In May, 2013 the Milwaukee Police Band Jazz Ensemble performed at Discovery World for the Police Executives Research Form (PERF) Conference.
In January of 2015, the band obtained a 501(C)3 status as a non profit organization. The Band is funded solely by the Milwaukee Police Band Association. Donations help to pay for the annual concert at the Pabst Theater and other items needed for the operations of the band. No city monies are utilized to fund the Band's operations.
On January 19, 2015 the Milwaukee Police Band performed for a "Salute to Police" at the Martin Luther King Jr. Recreation Center at 1531 W. Vliet Street in honor of Martin Luther King Jr. holiday.
On March 14, 2015, the band traveled to New Orleans, Louisiana and performed in concert at the St. Michael's Special School, at the Artillery Park Band Shell and in the Irish Channel St. Patrick's Day Parade.
New Orleans Irish Channel Parade 2015
On August 15, 2015, Lieutenant Karen Dubis officially retired from the Milwaukee Police Department, however, she has been approved by Chief Edward Flynn to continue on as the Director of the Milwaukee Police Band in her retirement.
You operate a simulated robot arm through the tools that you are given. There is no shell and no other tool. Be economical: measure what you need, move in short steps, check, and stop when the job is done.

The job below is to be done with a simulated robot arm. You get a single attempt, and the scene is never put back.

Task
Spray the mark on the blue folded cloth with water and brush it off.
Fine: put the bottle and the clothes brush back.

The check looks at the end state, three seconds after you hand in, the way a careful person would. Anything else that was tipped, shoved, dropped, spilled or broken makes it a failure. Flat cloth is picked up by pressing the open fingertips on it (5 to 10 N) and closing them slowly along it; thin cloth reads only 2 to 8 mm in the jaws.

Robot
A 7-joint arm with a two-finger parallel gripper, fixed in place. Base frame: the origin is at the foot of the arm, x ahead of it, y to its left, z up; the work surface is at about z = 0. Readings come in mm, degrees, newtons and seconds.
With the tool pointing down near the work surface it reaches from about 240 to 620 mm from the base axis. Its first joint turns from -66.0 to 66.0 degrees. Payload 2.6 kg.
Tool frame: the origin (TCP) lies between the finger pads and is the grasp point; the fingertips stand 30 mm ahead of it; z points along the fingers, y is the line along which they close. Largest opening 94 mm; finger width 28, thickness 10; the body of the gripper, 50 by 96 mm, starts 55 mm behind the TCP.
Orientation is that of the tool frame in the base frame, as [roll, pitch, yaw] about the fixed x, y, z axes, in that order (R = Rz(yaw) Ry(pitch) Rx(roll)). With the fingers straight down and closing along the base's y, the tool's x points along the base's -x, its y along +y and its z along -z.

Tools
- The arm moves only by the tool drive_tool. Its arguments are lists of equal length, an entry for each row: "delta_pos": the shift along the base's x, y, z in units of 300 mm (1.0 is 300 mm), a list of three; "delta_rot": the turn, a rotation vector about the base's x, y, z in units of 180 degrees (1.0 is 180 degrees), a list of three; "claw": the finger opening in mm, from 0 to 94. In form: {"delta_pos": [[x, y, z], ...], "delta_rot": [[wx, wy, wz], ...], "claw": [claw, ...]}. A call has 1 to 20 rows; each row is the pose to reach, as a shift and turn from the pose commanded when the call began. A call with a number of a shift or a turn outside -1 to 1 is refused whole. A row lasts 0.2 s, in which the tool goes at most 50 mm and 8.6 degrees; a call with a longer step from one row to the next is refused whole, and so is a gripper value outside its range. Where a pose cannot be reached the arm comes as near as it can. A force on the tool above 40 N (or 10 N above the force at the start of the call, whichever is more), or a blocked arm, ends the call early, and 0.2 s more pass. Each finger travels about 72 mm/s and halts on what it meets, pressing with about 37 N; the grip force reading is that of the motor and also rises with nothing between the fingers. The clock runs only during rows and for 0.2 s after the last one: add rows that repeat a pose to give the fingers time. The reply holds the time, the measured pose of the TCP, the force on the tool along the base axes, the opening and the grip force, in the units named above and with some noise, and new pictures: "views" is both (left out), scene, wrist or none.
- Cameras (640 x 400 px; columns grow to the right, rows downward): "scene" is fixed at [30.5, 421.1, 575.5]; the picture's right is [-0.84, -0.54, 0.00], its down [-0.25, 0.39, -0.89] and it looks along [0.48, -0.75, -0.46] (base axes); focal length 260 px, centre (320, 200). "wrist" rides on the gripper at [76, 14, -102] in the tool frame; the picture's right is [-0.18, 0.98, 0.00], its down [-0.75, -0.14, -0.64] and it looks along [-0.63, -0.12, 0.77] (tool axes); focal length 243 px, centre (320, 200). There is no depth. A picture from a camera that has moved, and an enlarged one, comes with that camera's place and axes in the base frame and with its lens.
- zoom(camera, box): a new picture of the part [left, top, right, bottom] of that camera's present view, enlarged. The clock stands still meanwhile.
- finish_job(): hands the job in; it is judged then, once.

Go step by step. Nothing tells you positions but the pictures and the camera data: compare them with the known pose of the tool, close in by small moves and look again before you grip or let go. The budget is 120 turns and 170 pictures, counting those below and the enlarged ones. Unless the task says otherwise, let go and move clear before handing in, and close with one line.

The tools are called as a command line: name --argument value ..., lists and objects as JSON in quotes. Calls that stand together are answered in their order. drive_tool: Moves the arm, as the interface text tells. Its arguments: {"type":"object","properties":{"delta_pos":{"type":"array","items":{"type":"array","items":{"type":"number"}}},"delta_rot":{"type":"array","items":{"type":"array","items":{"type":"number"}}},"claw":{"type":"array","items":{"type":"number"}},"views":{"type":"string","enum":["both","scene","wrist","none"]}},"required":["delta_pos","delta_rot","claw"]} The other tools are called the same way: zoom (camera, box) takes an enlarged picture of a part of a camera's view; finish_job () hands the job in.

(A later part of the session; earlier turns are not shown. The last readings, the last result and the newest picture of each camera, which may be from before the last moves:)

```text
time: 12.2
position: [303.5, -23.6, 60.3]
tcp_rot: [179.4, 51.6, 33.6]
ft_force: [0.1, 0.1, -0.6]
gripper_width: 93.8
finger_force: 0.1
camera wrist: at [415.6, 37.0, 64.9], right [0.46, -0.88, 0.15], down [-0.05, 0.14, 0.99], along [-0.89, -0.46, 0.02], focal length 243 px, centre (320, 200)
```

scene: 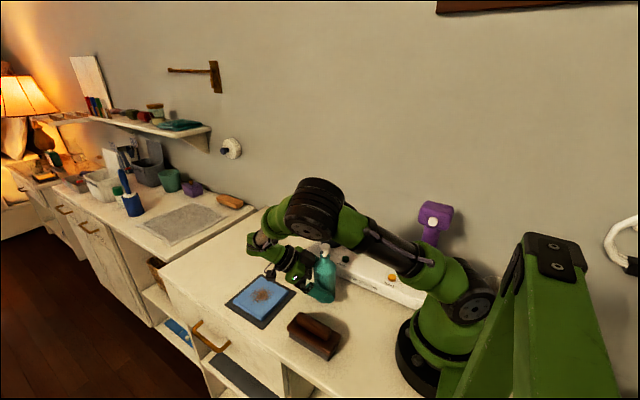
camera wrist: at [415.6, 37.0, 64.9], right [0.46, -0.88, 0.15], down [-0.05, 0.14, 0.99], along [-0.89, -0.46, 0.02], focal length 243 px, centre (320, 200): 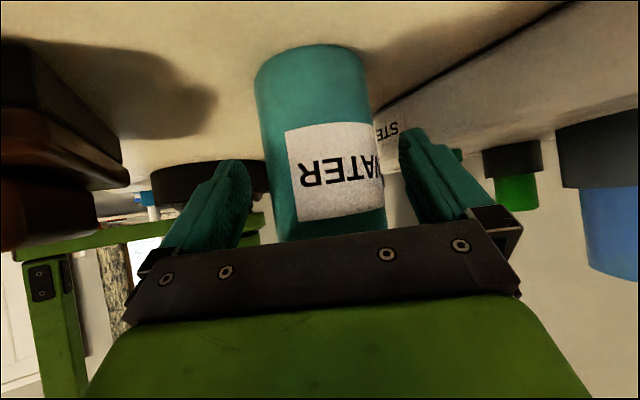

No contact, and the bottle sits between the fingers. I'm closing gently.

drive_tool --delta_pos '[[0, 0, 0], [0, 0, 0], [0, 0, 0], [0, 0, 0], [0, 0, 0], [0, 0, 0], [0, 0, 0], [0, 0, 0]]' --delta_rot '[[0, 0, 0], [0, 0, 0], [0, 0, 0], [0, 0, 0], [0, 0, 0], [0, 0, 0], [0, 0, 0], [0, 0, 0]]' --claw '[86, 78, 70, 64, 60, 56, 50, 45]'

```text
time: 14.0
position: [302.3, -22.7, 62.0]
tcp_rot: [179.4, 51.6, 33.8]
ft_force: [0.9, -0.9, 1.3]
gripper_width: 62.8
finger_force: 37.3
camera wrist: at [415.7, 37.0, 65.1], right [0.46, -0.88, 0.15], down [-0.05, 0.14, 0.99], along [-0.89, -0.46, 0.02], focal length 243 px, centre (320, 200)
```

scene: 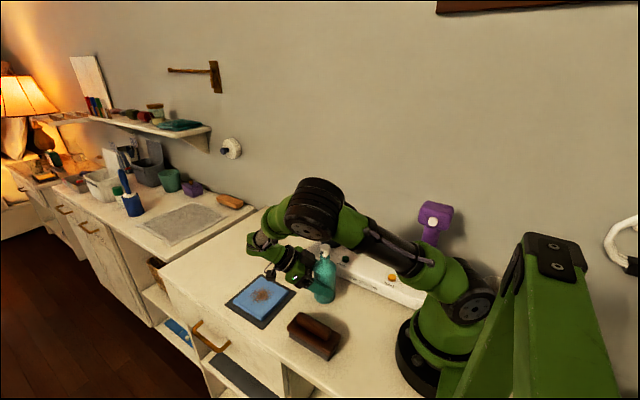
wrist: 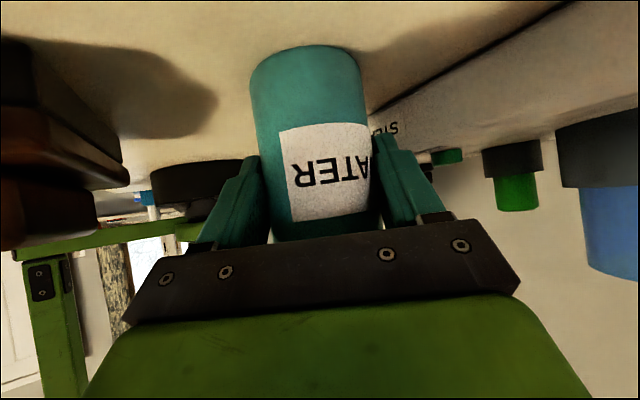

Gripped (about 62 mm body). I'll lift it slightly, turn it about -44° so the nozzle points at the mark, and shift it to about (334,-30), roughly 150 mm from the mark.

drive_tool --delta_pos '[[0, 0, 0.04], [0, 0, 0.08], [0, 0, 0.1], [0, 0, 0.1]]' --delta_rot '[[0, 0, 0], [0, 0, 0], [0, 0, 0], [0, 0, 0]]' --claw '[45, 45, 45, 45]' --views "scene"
The members of the Milwaukee Police Band under Retired Lieutenant Karen Dubis, a 40 year veteran of the band and 37 year veteran of the department, continue in their role as “goodwill ambassadors” to the citizens of Milwaukee. They cherish the opportunity to do their part in improving the quality of life in this fine City of Milwaukee.
The Band performs regularly at the Law Enforcement Officer’s Memorial, recruit graduation ceremonies, the Law Enforcement Mass of Blessing at the Basilica of St. Josephat, the Special Olympics Opening Ceremonies and other Civic functions.
The Band is funded solely by the Milwaukee Police Band Association and has earned the status as a 501(C)3 non profit organization.
Donations help to pay for the annual concert at the Pabst Theater that is a free concert open to the public and other items needed for the operations of the band. No city monies are utilized to fund the Band's operations. The civilian and police members who perform with the band volunteer their time and talent.